[Your instructions] For this exercise, copy out each line of the material below that includes "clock".

= = =

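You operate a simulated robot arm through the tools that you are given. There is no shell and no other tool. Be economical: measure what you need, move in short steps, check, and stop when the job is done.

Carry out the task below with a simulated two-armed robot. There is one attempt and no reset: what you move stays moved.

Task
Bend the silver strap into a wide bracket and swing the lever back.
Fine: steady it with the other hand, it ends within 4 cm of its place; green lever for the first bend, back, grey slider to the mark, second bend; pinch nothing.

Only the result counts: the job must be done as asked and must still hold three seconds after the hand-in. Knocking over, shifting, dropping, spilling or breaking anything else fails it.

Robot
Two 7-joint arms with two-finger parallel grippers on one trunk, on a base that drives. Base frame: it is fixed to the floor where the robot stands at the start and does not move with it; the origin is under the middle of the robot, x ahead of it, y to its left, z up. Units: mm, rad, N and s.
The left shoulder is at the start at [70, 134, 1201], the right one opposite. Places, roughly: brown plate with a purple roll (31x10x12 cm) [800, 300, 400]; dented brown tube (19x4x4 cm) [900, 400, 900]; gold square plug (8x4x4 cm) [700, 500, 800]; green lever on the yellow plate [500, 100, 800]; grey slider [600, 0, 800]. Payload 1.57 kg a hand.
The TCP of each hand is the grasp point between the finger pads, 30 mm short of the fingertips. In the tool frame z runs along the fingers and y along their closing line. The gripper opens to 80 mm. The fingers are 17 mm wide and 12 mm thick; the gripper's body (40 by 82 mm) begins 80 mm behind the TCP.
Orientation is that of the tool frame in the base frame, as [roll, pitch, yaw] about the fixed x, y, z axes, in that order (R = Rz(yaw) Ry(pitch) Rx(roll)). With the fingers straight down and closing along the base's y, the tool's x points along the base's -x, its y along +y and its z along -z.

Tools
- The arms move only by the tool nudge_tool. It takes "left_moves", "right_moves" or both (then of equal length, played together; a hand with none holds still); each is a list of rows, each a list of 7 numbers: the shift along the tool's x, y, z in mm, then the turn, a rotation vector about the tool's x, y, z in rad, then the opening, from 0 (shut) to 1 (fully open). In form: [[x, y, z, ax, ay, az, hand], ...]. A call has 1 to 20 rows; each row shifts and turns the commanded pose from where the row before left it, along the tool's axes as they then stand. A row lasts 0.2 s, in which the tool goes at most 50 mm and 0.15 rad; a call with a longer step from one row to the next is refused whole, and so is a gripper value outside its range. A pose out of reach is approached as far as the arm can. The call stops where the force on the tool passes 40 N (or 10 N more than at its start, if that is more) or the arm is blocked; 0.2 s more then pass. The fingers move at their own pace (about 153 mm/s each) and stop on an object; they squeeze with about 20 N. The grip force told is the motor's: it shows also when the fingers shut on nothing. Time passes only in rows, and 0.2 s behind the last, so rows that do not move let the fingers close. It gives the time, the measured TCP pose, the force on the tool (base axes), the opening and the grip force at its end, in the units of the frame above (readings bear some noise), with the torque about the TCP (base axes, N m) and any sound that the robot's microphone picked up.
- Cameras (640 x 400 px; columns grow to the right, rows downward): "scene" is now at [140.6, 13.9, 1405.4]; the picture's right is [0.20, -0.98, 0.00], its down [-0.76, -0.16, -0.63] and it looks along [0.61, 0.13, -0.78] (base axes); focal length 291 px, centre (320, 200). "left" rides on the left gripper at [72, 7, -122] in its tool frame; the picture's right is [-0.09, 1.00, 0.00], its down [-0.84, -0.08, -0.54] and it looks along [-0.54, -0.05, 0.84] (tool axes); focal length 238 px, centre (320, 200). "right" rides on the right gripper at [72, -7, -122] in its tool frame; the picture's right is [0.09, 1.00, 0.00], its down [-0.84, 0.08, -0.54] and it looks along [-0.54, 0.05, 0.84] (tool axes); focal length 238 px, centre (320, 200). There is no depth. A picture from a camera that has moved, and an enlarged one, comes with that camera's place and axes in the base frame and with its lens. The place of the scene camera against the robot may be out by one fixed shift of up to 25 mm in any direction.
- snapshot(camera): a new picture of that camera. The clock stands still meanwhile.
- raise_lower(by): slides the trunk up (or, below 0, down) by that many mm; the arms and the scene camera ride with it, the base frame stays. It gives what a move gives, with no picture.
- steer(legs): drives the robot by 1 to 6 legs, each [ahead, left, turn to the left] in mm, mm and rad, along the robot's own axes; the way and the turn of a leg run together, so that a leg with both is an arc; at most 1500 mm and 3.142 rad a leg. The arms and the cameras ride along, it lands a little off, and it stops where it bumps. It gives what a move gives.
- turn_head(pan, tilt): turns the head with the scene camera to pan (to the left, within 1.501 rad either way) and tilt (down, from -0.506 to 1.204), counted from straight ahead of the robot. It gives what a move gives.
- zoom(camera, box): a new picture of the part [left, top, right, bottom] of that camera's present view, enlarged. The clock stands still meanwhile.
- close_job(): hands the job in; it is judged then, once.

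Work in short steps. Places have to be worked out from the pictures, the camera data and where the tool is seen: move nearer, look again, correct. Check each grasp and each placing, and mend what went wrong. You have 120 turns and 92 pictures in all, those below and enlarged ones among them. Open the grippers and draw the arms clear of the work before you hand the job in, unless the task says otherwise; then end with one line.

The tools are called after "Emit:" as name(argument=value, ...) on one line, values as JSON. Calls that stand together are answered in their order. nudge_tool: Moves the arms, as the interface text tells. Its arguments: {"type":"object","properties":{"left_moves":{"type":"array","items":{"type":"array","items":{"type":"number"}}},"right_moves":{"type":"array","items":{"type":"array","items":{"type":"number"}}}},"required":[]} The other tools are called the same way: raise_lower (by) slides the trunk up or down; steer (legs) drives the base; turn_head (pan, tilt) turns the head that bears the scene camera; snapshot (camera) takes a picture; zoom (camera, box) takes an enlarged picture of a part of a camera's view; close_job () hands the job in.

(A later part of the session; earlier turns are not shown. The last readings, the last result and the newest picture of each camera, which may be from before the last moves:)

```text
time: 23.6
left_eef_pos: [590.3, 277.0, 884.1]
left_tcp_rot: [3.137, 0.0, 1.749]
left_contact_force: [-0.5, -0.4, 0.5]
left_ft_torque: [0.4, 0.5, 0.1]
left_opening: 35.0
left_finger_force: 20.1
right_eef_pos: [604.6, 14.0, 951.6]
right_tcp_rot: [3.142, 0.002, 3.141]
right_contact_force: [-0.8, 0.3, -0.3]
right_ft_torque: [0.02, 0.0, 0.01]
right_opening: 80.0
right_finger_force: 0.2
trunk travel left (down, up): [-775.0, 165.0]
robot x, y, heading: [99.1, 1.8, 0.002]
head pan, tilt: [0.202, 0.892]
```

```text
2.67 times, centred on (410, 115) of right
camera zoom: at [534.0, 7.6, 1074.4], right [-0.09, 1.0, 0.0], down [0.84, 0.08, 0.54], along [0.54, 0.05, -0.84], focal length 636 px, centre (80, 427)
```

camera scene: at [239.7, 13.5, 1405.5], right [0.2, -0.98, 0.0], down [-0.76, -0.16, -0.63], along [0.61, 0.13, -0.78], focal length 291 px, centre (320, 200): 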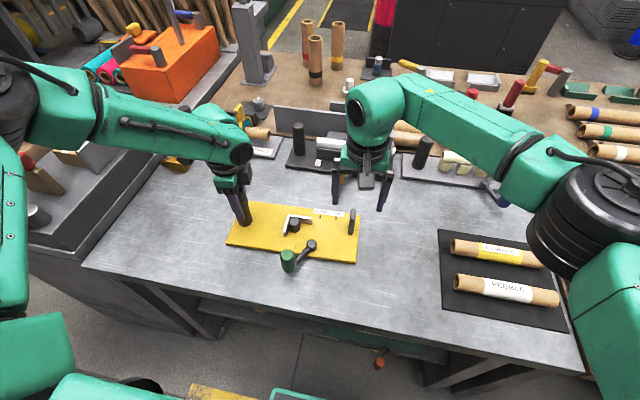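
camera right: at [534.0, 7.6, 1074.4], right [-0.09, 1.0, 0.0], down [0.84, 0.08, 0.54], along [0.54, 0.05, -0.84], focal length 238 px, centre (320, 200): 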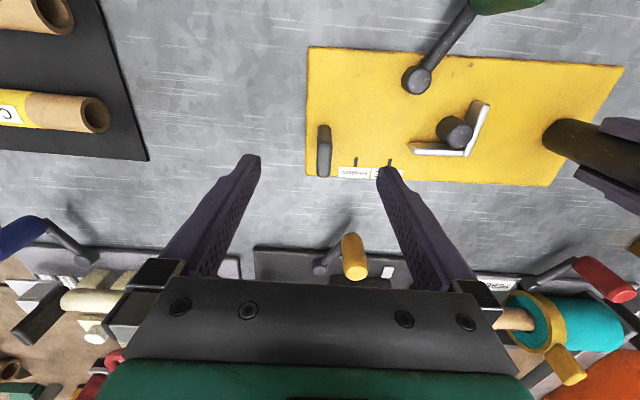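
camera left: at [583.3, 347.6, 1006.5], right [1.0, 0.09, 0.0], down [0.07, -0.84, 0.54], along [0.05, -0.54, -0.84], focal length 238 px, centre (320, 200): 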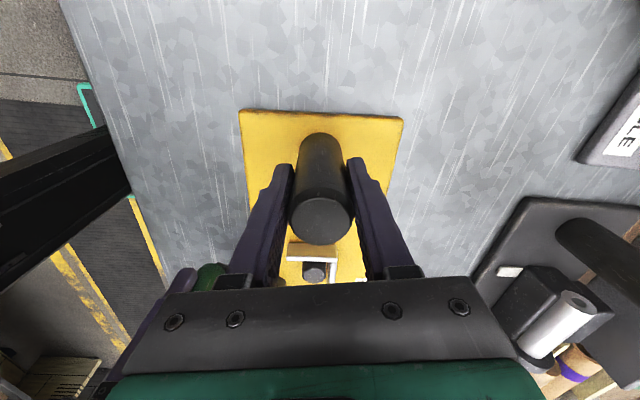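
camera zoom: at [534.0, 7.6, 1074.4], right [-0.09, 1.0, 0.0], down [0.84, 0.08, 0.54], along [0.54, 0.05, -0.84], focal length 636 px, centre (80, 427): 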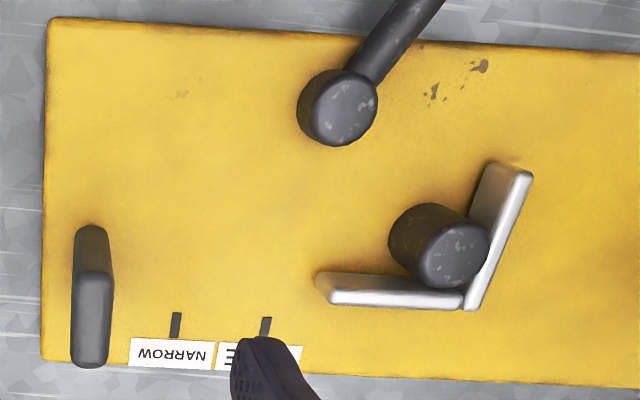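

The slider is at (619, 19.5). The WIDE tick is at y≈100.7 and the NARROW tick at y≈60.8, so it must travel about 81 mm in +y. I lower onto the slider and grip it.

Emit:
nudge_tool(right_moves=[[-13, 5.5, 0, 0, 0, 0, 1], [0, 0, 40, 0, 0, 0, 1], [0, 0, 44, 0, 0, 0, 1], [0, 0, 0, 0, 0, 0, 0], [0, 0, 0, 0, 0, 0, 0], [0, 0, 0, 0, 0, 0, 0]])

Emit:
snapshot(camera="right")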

= = =

[Written solution]
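- snapshot(camera): a new picture of that camera. The clock stands still meanwhile.
- zoom(camera, box): a new picture of the part [left, top, right, bottom] of that camera's present view, enlarged. The clock stands still meanwhile.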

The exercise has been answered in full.